### TEXT EXTRACT
The legal challenges arising from the deployment of Artificial Intelligence (AI) systems are increasingly reflected in judicial decisions addressing data protection, digital platform responsibility, and the allocation of liability in technology-enabled environments. While courts have not yet developed a unified body of AI-specific jurisprudence, existing case law provides important doctrinal foundations for understanding legal accountability in AI governance.

 

Data Protection and Automated Processing

The decision of the Court of Justice of the European Union in Google Spain SL and Google Inc v Agencia Española de Protección de Datos (AEPD) and Mario Costeja González [14] established that entities engaged in automated data processing may be classified as data controllers and held responsible for ensuring compliance with data protection obligations. The Court emphasised that individuals retain rights over personal data even where processing is carried out through automated indexing and retrieval systems. This principle is directly relevant to AI systems, which similarly rely on large-scale automated processing and raise issues of transparency and accountability.

 

Subsequent developments in Data Protection Commissioner v Facebook Ireland Ltd and Maximillian Schrems [18] reinforced the importance of maintaining robust safeguards where personal data is processed across jurisdictions. The Court’s insistence on effective protection of individual rights highlights the regulatory expectation that organisations deploying AI systems must ensure lawful data governance practices irrespective of technological complexity.

 

Liability and Duty of Care in Technology Contexts

The allocation of liability for AI-generated outcomes may be analysed through established principles of negligence. In Donoghue v Stevenson [15], the House of Lords articulated the foundational duty of care owed by manufacturers to consumers, a principle that may be extended to developers and deployers of AI systems. The application of this principle to AI raises complex questions regarding foreseeability and control, particularly where systems exhibit autonomous or adaptive behaviour.

 

The refinement of the duty of care test in Caparo Industries plc v Dickman [19] further emphasises the need to establish foreseeability, proximity, and fairness in determining liability. In the context of AI, these elements may be difficult to satisfy where decision-making processes are opaque or distributed across multiple actors, thereby complicating the attribution of legal responsibility.

 

Misrepresentation and Digital Platform Liability

Courts have also addressed liability arising from misleading information in digital environments. In Hedley Byrne & Co Ltd v Heller & Partners Ltd [20], the House of Lords recognised liability for negligent misstatements where a duty of care exists. This principle is particularly relevant to AI systems that generate recommendations or predictive outputs relied upon in commercial decision-making.

 

More recently, in Australian Competition and Consumer Commission v Google LLC [21], the High Court of Australia held that Google did not itself engage in misleading conduct through advertisements created by third parties. However, the decision clarified the circumstances under which digital platforms may bear responsibility for disseminated content. This case illustrates the challenges of assigning liability in complex digital ecosystems and highlights the importance of clearly defining the role of AI systems within commercial transactions.

 

Algorithmic Decision-Making and Public Law Accountability

The use of algorithmic systems in decision-making has also been scrutinised in public law contexts. In R (Bridges) v Chief Constable of South Wales Police [22], the Court of Appeal found that the use of facial recognition technology was unlawful due to inadequate safeguards and insufficient consideration of privacy rights. The case demonstrates that organisations deploying AI systems must ensure that appropriate governance frameworks are in place to meet legal standards of proportionality, transparency, and accountability.

### DATA SECTION
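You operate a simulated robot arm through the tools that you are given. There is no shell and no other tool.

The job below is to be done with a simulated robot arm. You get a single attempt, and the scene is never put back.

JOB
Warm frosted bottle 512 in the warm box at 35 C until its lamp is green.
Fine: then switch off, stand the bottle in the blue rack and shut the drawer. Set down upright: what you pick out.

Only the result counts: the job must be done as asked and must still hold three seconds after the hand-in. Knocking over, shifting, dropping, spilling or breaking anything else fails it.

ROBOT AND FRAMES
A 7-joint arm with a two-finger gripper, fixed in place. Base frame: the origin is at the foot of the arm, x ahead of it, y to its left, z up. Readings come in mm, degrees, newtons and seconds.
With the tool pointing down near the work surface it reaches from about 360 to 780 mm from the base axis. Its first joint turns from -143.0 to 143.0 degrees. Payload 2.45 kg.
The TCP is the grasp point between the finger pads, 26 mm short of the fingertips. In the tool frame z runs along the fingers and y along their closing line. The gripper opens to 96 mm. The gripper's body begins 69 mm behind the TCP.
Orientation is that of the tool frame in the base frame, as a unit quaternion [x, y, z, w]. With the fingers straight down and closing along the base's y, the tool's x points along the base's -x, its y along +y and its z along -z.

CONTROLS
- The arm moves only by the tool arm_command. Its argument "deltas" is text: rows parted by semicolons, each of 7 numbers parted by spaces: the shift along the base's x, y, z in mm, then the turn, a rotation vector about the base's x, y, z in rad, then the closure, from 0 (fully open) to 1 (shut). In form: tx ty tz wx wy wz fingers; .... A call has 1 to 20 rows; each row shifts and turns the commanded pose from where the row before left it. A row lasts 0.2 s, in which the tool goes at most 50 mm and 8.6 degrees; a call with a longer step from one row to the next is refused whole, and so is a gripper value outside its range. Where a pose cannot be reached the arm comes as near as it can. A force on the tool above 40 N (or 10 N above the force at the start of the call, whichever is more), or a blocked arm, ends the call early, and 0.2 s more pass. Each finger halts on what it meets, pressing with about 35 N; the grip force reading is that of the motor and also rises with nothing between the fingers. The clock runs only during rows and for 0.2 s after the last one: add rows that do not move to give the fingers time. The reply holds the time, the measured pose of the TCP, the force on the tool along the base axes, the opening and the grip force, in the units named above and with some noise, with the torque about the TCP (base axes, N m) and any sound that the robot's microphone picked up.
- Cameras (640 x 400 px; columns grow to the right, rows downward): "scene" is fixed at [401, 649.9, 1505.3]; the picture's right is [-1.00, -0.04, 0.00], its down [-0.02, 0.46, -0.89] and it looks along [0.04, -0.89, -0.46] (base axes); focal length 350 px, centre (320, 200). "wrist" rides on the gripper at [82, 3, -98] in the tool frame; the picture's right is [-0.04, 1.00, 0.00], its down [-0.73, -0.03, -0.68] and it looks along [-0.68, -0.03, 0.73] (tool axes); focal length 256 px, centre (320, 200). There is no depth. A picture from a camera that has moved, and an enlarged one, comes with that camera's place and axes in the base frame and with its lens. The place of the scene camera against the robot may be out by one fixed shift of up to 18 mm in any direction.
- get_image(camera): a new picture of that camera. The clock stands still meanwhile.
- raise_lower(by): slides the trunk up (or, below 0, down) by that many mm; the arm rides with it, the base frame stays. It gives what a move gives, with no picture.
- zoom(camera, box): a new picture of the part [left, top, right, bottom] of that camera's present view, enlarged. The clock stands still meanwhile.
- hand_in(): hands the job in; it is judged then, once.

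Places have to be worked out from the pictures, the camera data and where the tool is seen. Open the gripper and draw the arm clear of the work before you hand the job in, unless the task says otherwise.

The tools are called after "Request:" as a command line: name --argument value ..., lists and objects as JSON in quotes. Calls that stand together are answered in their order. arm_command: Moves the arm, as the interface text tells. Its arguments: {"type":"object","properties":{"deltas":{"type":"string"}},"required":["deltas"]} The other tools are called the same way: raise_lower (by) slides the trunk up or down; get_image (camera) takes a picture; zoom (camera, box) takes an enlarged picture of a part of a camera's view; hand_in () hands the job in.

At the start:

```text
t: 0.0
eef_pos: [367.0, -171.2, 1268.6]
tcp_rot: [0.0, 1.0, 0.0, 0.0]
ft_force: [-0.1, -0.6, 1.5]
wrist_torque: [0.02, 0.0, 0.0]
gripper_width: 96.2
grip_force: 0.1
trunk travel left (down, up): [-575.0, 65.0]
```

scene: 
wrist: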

### TASK INSTRUCTIONS
#1 Set down the text extract as it stands from "Misrepresentation and Digital" to "in commercial decision-making.", and nothing more.
#2 Go on with the text extract that begins "The legal challenges" from its last line.

### RESPONSES FOR EACH TASK
#1
Misrepresentation and Digital Platform Liability

Courts have also addressed liability arising from misleading information in digital environments. In Hedley Byrne & Co Ltd v Heller & Partners Ltd [20], the House of Lords recognised liability for negligent misstatements where a duty of care exists. This principle is particularly relevant to AI systems that generate recommendations or predictive outputs relied upon in commercial decision-making.

#2
 

Implications for AI Legal Governance

Collectively, these cases demonstrate that existing legal doctrines, while not developed specifically for AI, provide a robust foundation for addressing the legal challenges associated with automated systems. They underscore the importance of accountability, transparency, and risk allocation in technology deployment. However, they also reveal significant gaps in the current legal framework, particularly in relation to the attribution of liability and the regulation of autonomous decision-making.

 

These doctrinal developments support the need for structured legal governance frameworks that translate regulatory requirements into operational practices. By embedding legal accountability within organisational processes, such frameworks can mitigate uncertainty and ensure that AI systems operate within clearly defined legal boundaries.

DISCUSSION

The synthesis of secondary data across empirical studies, governance frameworks, and international standards reveals that effective Artificial Intelligence (AI) governance depends on the organisation’s ability to translate ethical principles and regulatory requirements into actionable oversight mechanisms. Three key findings emerged from the integrative analysis: (1) the fragmentation of governance mechanisms across technical, ethical, and legal domains; (2) persistent implementation barriers limiting operationalisation; and (3) the need for integrated frameworks that align AI risk management with strategic decision-making and accountability.

 

Fragmented and Inconsistent AI Governance Practices

Across the reviewed literature and frameworks, AI governance remains fragmented, with organisations implementing isolated controls, such as bias detection, data security, or compliance checks, without an overarching governance model. Birkstedt et al. [4] identify that most organisations adopt principle-based ethics frameworks that lack operational depth, while Batool et al. [5] note that accountability for AI outcomes is often unclear due to overlapping responsibilities between data scientists, compliance officers, and senior executives.

 

Similarly, while frameworks such as NIST AI RMF 1.0 [3] and ISO/IEC 42001 [6] provide comprehensive reference points for AI risk and quality management, empirical studies (e.g., Roppelt et al. [7]; Atwal et al. [10]) show that their adoption is uneven across sectors. Many organisations interpret governance narrowly as technical compliance, neglecting cross-functional oversight and ethical assurance processes. This fragmentation leads to gaps in accountability, insufficient documentation of AI decisions, and inconsistent risk reporting.

 

The findings underscore that AI governance must move beyond isolated compliance checklists toward integrated systems of control that embed fairness auditing, privacy-by-design, and transparency throughout the AI lifecycle. Governance should be viewed not as an administrative burden but as an enabling mechanism for organisational trust, innovation, and sustainability.

 

Organisational Barriers to Governance Implementation

Despite the availability of governance models and regulatory guidance, significant barriers continue to impede the practical implementation of responsible AI. These include technological immaturity, data governance deficiencies, organisational resistance, and ethical capacity gaps.

 

Empirical analyses across sectors demonstrate that legacy IT infrastructure and data silos limit the traceability and explainability of AI decisions [7]. Organisations also face difficulties integrating AI governance into existing corporate risk frameworks, particularly where ethical oversight and technical operations are managed by separate departments. Furthermore, Atwal et al. [10] and the OECD [19] note that the lack of AI literacy among executives hampers effective oversight, resulting in reactive rather than proactive governance.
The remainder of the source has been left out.